━━━ SOURCE DATA

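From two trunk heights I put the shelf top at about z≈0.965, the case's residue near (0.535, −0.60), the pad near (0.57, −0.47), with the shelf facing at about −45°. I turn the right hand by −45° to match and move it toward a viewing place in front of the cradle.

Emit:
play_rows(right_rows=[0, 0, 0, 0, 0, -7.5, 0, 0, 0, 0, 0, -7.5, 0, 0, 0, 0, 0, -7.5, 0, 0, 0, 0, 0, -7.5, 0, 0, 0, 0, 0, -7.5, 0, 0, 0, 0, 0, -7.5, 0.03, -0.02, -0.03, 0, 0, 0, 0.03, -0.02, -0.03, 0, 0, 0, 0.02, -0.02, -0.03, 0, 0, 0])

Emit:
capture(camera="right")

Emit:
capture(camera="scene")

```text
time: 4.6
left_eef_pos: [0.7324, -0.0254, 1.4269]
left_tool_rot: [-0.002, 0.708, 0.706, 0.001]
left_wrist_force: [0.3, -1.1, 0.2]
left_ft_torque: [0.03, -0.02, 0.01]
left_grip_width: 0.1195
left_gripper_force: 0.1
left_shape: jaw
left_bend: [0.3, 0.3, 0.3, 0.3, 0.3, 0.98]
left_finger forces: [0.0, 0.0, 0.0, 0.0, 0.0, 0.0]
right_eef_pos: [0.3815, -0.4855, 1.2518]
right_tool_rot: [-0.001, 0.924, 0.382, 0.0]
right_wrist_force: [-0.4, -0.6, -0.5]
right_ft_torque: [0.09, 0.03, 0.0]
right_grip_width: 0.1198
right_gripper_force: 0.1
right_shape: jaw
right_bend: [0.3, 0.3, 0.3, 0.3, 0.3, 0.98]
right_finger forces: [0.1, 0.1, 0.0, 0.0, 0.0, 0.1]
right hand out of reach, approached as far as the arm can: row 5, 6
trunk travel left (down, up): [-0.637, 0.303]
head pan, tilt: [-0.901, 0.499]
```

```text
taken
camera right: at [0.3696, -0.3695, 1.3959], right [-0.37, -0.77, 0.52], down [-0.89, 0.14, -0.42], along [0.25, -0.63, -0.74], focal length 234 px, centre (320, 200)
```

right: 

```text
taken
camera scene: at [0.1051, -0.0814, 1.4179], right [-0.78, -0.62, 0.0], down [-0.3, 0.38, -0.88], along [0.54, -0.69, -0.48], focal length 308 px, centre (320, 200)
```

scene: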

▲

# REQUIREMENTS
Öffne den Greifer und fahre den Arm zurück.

━━━━━━

# REQUIREMENTS
Make a faithful copy of the extracted text.

━━━ EXTRACTED TEXT

Today is Holocaust Memorial Day, in Germany and several other countries. On this day, 27 January, the Auschwitz-Birkenau concentration camp site was liberated in 1945. This is from today's Bundestag plenary session; Marcel Reich-Ranicki, a Holocaust survivor who later became one of the most influential German-language literature critics.

(Article in English) http://www.dw-world.de/dw/article/0,,15699031,00.html
(Video, en) http://mediacenter.dw-world.de/english/video/#!/381839/Germany_marks_Holocaust_Day

Attached are two coins from Poland, issued in 2010, that commemorated the 65th anniversary of that day. One depicts Witold Pilecki who was probably the only person to voluntarily go to Auschwitz as a prisoner.

Christian

Figleaf

Now that right wing extremism is on the rise again, it is all the more fitting to remember its consequences and moving heroism like that of Pilecki. May we finally learn.

Peter
An unidentified coin is a piece of metal. An identified coin is a piece of history.

━━━━━━

# ANSWER TO THIS TASK
Today is Holocaust Memorial Day, in Germany and several other countries. On this day, 27 January, the Auschwitz-Birkenau concentration camp site was liberated in 1945. This is from today's Bundestag plenary session; Marcel Reich-Ranicki, a Holocaust survivor who later became one of the most influential German-language literature critics.

(Article in English) http://www.dw-world.de/dw/article/0,,15699031,00.html
(Video, en) http://mediacenter.dw-world.de/english/video/#!/381839/Germany_marks_Holocaust_Day

Attached are two coins from Poland, issued in 2010, that commemorated the 65th anniversary of that day. One depicts Witold Pilecki who was probably the only person to voluntarily go to Auschwitz as a prisoner.

Christian

Figleaf

Now that right wing extremism is on the rise again, it is all the more fitting to remember its consequences and moving heroism like that of Pilecki. May we finally learn.

Peter
An unidentified coin is a piece of metal. An identified coin is a piece of history.